* start *

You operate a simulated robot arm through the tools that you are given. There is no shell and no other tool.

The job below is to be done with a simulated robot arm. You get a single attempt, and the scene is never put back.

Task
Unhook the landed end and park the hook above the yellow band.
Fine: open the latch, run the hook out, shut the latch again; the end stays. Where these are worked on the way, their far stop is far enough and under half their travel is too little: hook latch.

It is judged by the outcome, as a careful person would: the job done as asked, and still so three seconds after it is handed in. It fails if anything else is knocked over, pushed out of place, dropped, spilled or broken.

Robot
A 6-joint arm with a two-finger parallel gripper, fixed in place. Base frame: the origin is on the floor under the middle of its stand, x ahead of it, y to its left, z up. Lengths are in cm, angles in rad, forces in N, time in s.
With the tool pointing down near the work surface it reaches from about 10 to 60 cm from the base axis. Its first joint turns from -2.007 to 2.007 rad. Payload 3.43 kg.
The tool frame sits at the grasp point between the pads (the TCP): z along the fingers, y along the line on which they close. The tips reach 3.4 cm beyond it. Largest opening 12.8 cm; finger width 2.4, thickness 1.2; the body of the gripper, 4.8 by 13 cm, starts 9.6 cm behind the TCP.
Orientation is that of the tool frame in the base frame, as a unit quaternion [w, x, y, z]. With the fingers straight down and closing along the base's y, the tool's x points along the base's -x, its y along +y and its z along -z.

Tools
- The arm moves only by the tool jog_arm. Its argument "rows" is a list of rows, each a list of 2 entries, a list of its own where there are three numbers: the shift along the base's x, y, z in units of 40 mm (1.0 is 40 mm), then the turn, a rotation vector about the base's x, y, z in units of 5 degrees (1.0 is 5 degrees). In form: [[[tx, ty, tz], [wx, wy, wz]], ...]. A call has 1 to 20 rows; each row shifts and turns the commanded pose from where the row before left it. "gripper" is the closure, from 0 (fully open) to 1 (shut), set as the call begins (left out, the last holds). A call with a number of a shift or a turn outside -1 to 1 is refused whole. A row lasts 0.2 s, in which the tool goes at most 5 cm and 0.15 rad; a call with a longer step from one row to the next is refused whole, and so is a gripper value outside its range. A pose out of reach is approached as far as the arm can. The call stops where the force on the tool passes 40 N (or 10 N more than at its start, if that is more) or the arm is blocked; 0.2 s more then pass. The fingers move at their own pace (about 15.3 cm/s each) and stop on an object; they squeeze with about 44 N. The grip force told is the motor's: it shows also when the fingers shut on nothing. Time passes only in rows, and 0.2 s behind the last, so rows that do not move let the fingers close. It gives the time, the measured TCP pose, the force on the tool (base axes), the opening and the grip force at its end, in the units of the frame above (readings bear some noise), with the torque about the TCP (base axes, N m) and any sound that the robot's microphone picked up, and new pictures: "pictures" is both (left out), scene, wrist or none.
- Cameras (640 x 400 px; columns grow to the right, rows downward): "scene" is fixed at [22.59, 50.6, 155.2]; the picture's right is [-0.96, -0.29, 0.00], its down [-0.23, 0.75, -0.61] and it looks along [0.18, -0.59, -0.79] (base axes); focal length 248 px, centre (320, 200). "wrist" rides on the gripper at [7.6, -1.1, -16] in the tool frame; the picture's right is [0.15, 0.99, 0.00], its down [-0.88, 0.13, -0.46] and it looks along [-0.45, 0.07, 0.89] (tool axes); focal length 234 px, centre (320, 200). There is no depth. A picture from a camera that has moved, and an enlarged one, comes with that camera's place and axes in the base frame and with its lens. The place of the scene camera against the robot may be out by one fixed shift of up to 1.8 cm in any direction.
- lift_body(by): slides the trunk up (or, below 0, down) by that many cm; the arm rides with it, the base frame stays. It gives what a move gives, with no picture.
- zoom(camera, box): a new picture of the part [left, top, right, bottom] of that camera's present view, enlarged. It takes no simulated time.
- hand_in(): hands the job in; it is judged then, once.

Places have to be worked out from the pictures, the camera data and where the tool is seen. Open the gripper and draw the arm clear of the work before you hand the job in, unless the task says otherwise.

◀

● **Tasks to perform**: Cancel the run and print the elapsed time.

* end *

● **Article**:

* start *

Thank you. Our first questions come from the line of Emily Chieng with Goldman Sachs. Please proceed with your questions.
Good morning, Mark and Theresa, and thanks for the update here. My first question is around the four value-add coating lines. I thought last quarter that the expected CapEx for these value-add lines ranged between $400 million and $425 million, but I think you've outlined a budget of $450 million to $500 million today. So would be curious as to what has changed around the scope of the project or the timeline that has maybe driven this increase here?
I think two things, as we delved into it, we got a clearer picture, firstly, of the cost structure, but I think more importantly, it's just the expansion of line capability that added a little bit more.
It also is being priced on current steel values, and so that appreciates the total project cost as well.
That's clear. And maybe just to further this sort of line of questioning around growth, it sounds like you've got a pretty constructive view of the US steel industry, clearly providing some further opportunities for growth in the coming years. What else do you think there could be planned for Steel Dynamics longer-term beyond these four coating lines as it relates to growth within your capital allocation budget? Should it be further organic growth in the downstream, additional capacity, how should we think about how you could be allocating capital here?

* end *

● **Tasks to perform**:
A. Please copy out the portion of the article from "Thank you. Our" to "cost as well." without changes.
B. Write what comes next in the article.

● **The answers**:
A.
Thank you. Our first questions come from the line of Emily Chieng with Goldman Sachs. Please proceed with your questions.
Good morning, Mark and Theresa, and thanks for the update here. My first question is around the four value-add coating lines. I thought last quarter that the expected CapEx for these value-add lines ranged between $400 million and $425 million, but I think you've outlined a budget of $450 million to $500 million today. So would be curious as to what has changed around the scope of the project or the timeline that has maybe driven this increase here?
I think two things, as we delved into it, we got a clearer picture, firstly, of the cost structure, but I think more importantly, it's just the expansion of line capability that added a little bit more.
It also is being priced on current steel values, and so that appreciates the total project cost as well.

B.
Sure. I think you will see going forward a continued plan to invest downstream and value-added downstream processing. That has been a key part of our strategy to date and will continue to do so. And as one looks across our operating platform on the steel side, we see continued organic growth capability there. I do believe also we have an incredibly strong balance sheet, strong liquidity, and our cash flow generation capability continues to improve through the cycle, and there will be, I think, a good balanced cash allocation strategy. Transactional growth will certainly be part of that. There appears to be a strong pipeline of opportunity in both pull-through manufacturing type operations on the market today along with steel assets.
Thank you. Our next question comes from the line of Carlos de Alba with Morgan Stanley. Please proceed with your question.
Thank you very much, everyone. Mark, perhaps for you, you mentioned that you expect metallics prices to have peaked already. Any views on the steel prices given what you said about metallics?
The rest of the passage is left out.